The first murder we enjoy is swift, but the effect lasts long and the understated humour of the act echoes some time later as Chris nonchalantly washes the remaining of the blood off his caravan wheel. His mild annoyance followed by a passing satisfaction at a job well done are precursors to the simmering rage that follows.
Sightseers doesn't skimp on the horror although director Ben Wheatley keeps the gore and actual violence to acceptable (for those with a strong stomach) levels. He has crafted some genuinely disturbing scenes that take their time building the anticipation until the inevitable and occasionally truly brutal conclusion arrives. There is one quick shot of a, um, demolished head that will have you reaching for a pause button to admire the make-up if nothing else.
But the joy of Sightseers is not in the moments of horror but in the consistency of the subtle humour from Osram's and Lowe's stinging screenplay as much as their chillingly dour performances. Their performances are never fanciful but frighteningly convincing and turn the stomach ever so slightly when one recalls brief interactions with similar characters in real life.
Sightseers invades the brain, it expulses laughter from the belly and at times it wriggles under the skin like white noise and scratches at the nerves.

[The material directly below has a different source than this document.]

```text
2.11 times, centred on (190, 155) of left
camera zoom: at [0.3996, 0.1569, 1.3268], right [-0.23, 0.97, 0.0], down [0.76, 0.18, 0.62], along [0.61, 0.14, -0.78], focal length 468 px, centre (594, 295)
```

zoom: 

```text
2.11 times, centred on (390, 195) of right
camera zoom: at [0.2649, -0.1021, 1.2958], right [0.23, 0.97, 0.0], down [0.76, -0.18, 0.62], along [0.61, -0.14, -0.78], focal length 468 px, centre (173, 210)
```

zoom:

It isn't always easy to watch and the occasional quip is over-egged as if neither cast nor director were convinced it would work completely. It's a minor criticism and a great pity because whenever the dialogue and performances are restrained to levels of naturalism, and that occurs for a good 95% of the film, Sightseers flies. One of the funniest, non-violent moments occurs as Tina struggles to write a note with a six-foot pencil. It's a moment of genius that is allowed to play out in its own time and manner without a wink at the audience to tell us it is a good moment to laugh.
Wheatley's previous offering, 2011's Kill List, left me cold. It disturbed and annoyed in equal measures and Sightseers is a vast improvement. More than that, it's a standout film for the year and, though not quite on the humour plane of The Guard, it's the funniest film I've seen this year so far and has marked out Wheatley's follow up, A Field in England, as a film to look forward to in 2013.
After yesterday's battle with First Great Western trains and the threat of dark happenings in the company of caravanners, I think I'm going to stick to my car in future.